The Buddhas of Bamiyan
More than 99 percent of the Afghan population is Muslim, with the vast majority belonging to the Sunni branch of the religion. However, there have always been reminders of the other religions that were once found in the country. Few artifacts testified so elegantly to the pre-Islamic past as the famous Buddhas of Bamiyan. These two huge statues rose 175 feet and 120 feet high and were carved into the sandstone cliffs of the Bamiyan valley, site of a once-thriving cultural and religious center northwest of Kabul along the old Silk Road.

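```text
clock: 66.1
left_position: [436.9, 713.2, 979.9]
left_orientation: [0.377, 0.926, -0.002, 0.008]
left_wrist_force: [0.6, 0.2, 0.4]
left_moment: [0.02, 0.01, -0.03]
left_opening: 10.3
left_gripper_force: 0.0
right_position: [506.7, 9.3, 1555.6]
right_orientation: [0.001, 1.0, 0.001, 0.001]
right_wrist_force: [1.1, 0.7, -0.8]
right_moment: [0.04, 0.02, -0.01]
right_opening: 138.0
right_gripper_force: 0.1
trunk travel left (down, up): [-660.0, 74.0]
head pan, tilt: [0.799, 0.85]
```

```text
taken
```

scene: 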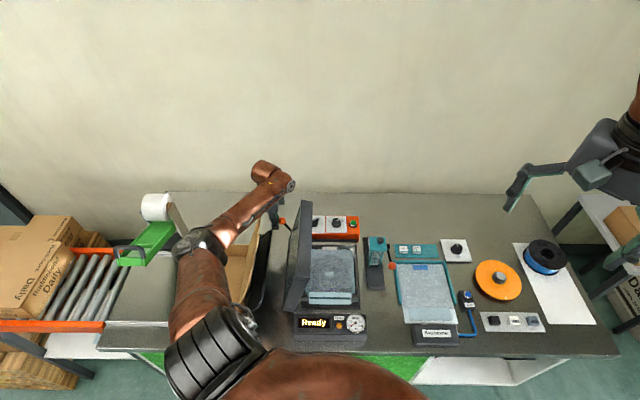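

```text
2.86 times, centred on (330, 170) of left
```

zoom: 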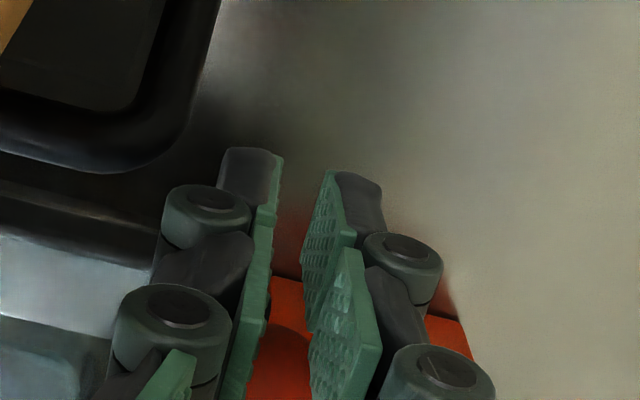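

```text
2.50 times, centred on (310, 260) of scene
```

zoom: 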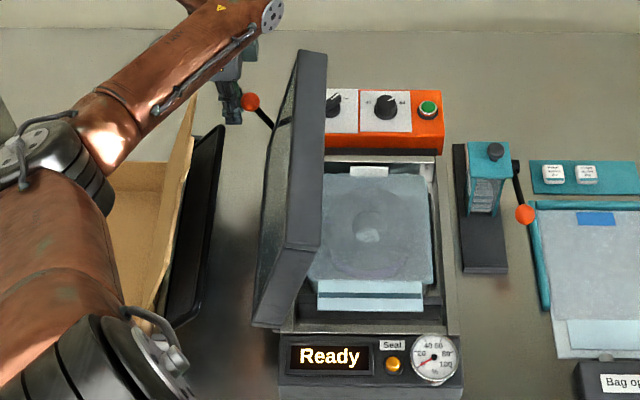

The pair of 1,500-year-old stone Buddhas—a monumental reminder of the nation’s Buddhist legacy—was a part of Afghan heritage that the Taliban little valued. In 2001, Taliban leader Mullah Mohammed Omar ordered the destruction of the statues, pronouncing them idolatrous and an affront to Islam. “These idols have been gods of the infidels,” he declared.
Despite international outcry, the authorities began their demolition work. At first, they fired artillery rounds at the stone figures, then antitank mines. While they damaged the statues, this ordnance failed to bring them down. Destruction finally came when they inserted dynamite into niches in the statues and blew the great Buddhas apart. Belatedly, the now-destroyed statues and surrounding area were declared a UNESCO World Heritage Site in 2003.
A decade later, researchers from Munich’s Technical University launched a campaign to put the smaller of the Buddhas back together again. The researchers believe that the hundreds of sandstone fragments from the statue can be reassembled, piece by painstaking piece, and held together with an organic silicon compound. Some 1,400 of the fragments are currently in storage, with the larger pieces under protective cover at the site. However, the Afghanistan government has decided against reconstruction without further research. Someday, stone Buddhas may stand again at Bamiyan. But because the sandstone of the statues is extremely porous, time is not on their side.